從外部來看,市場情緒總是受短期因素的影響。美國最新通脹數據公布後,市場從去年下半年的擔憂加息,又开始轉爲樂觀。雖然近期美國勞動力市場與名義通脹數據有所走弱,導致美元指數跌破100,但未來繼續下行的空間不大,不要對美國核心通脹數據的回落過於樂觀。美國核心CPI的黏性非常強,其核心邏輯在於美國勞動力市場依然緊張,服務價格、房租價格很難回落。目前十年期美債收益率仍然處於高位,盡管破4後开始下行,但今年下半年,美元指數與長期美債利率總體上仍將維持高位盤整態勢,外部環境仍然偏緊。因此人民幣兌美元匯率企穩,不能期望外部環境的弱化,而要從內部因素着手。

從內部來看,隨着基期效應的減弱,下半年國內經濟走勢很大程度上取決於宏觀政策走向。當前國內經濟的內生復蘇動力偏弱。近期一系列跡象表明,中國政府仍在謀劃一系列宏觀政策舉措,但截至目前出台的政策都比較零散,對提振市場信心的力度不足。今年底二十屆三中全會可能召开,並宣布新一輪改革开放計劃,預計將成爲影響預期的重要因素。

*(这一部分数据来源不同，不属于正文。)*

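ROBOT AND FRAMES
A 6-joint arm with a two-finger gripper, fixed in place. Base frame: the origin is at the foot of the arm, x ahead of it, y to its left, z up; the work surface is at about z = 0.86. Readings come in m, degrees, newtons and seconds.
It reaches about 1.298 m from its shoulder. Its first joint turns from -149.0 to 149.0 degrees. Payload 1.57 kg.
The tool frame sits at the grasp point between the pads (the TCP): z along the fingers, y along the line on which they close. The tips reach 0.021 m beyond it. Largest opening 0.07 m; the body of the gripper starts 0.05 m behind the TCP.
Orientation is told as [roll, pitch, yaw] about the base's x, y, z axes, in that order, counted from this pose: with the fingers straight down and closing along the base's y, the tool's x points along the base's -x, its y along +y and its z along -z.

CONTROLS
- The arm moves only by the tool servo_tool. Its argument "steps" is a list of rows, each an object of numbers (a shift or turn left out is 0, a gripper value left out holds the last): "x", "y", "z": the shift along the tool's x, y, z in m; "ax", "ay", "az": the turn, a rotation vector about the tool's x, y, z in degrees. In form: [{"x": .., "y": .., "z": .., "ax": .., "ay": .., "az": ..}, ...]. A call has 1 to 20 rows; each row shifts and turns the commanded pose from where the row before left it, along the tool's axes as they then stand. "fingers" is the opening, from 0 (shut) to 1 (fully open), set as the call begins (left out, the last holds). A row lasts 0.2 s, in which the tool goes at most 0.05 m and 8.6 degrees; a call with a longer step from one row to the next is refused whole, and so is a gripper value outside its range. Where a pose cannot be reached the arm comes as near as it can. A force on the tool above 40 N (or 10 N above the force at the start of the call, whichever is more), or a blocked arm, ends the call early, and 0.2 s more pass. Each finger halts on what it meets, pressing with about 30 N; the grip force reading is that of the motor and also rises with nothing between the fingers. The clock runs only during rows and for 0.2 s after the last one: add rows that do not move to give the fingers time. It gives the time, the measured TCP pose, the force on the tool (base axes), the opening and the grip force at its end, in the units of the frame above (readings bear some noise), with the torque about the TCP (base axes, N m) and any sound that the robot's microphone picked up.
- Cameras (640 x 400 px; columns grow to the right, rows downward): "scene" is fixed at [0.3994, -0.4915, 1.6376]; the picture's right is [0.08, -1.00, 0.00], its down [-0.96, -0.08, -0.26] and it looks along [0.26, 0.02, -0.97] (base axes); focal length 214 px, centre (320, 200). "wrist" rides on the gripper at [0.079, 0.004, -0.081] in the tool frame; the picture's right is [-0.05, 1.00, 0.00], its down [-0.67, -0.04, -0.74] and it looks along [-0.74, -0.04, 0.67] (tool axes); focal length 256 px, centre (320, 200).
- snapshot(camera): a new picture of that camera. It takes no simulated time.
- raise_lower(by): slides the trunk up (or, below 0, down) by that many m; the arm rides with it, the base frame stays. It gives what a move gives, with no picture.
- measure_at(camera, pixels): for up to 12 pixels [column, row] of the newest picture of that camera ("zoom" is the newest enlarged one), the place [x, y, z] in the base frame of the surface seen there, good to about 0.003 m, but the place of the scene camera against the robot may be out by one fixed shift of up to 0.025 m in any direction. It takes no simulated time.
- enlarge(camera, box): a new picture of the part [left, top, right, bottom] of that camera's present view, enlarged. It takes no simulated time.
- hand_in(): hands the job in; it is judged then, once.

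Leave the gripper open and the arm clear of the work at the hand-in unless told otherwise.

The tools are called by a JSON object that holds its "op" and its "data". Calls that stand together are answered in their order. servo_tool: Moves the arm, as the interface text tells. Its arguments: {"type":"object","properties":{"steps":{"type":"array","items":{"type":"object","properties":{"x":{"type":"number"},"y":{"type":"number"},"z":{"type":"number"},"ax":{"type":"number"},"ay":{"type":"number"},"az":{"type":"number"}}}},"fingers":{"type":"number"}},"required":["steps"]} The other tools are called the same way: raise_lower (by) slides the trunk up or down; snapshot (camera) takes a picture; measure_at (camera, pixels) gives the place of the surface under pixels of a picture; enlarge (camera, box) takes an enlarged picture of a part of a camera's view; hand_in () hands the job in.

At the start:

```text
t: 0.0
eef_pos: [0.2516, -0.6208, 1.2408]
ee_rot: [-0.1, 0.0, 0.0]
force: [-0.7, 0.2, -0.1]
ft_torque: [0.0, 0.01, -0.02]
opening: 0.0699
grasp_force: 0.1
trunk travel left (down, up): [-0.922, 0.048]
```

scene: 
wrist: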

基於上述考量,預計下半年主導人民幣兌美元匯率走勢的主要因素依然是內部因素。樂觀情景下,如果上述政策全部落地,人民幣兌美元匯率會觸底回升,年底達到6.6-6.8;悲觀情景下,受外部環境變化影響,預計年底人民幣兌美元匯率將在7.2左右。

注:本文爲筆者於2023年7月16日在中國財富管理50人論壇青年論壇研討會上的發言實錄,已經本人審閱。



標題:本輪人民幣貶值有何不同?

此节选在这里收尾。